Another version of the encounter between Lord Hanuman and Shani Bhagavan is that the latter once climbed on to Lord Hanuman's shoulder, implying that he (Hanuman) was coming under the effects of the influence of Shani. At this, Hanuman assumed a large size, and Shani was caught painfully between Hanuman's shoulders and the ceiling of the room they were in. As the pain was unbearable, Shani requested Hanuman to release him, promising that if a person prayed to Hanuman, he (Shani) would moderate the malefic effects of his influence on that person; following this, Hanuman released Shani.
One more version of the story behind why Lord Shani stays away from those who remember the Lord Ram's name. Once Lord Hanuman was sitting silently absorbed in deep meditation of Lord Rama. Lord Shani passed by and he felt to tease Hanuman. He started teasing Hanuman by pulling his tail, and pinching. Hanuman warned him to go away as he is his Guru's (Lord Sun) son, and so he respects him. When Shani did not hear, then Hanuman started to give him a good thrash. In the end, Shani pleaded to leave him and Hanuman took a promise from him that Shani will never ever go near a devotee who is meditating on Lord Rama.

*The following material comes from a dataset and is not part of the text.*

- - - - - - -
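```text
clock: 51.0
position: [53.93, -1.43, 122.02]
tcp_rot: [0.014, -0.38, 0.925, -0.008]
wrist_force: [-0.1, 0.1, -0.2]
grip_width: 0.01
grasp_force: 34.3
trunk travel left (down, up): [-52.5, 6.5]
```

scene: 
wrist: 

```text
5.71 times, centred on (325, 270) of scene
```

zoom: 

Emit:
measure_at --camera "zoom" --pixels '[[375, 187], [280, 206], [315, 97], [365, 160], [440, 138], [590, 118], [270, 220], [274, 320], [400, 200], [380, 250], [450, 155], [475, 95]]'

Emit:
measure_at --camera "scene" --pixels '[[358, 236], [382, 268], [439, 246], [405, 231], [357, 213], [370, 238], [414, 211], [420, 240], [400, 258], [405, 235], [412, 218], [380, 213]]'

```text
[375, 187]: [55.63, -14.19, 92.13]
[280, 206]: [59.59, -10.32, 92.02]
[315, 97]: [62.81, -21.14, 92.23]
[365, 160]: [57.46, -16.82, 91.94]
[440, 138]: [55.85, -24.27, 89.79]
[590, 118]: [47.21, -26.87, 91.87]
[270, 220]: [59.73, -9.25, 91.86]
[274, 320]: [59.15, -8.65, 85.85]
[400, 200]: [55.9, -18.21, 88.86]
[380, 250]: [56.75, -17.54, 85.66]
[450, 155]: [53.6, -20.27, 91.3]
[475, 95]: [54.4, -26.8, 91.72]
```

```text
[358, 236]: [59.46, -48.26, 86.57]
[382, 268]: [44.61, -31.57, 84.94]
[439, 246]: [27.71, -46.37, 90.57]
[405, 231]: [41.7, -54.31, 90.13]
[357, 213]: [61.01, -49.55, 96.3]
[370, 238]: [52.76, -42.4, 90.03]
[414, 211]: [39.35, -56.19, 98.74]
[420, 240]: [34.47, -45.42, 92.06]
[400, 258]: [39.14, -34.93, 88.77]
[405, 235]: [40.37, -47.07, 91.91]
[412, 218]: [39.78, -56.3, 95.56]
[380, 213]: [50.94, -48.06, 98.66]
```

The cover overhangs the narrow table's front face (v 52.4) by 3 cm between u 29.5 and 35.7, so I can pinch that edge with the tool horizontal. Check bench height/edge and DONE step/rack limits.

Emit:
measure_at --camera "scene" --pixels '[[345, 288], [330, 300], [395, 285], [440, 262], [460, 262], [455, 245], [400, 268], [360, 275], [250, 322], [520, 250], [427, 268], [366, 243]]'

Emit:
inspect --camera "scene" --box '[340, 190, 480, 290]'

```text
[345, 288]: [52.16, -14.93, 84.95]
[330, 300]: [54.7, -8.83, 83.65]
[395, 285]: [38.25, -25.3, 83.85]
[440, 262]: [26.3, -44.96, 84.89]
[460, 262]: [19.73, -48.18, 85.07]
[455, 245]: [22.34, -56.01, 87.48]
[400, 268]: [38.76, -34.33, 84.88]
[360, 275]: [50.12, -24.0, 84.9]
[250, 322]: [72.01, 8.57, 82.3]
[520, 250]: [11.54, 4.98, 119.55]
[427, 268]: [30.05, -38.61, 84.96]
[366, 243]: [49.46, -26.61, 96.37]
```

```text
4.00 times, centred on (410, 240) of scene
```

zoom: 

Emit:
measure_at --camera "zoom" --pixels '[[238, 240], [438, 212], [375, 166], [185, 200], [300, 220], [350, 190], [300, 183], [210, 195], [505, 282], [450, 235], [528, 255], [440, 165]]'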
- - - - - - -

There is a spiritual interpretation of the relation between Lord Hanuman and Lord Shani. The former is said to be a symbol of selflessness, while the latter is symbolic of ego and pride. Thus, to counter the karma borne out of selfish action, one must be humble like Lord Hanuman. This is particularly true for those who are said to be experiencing the evil effects of Sade Sati - a period of about seven and half years when Saturn (Lord Shani) is supposed to afflict the sign in which "planet," the moon is placed in the natal chart of a person.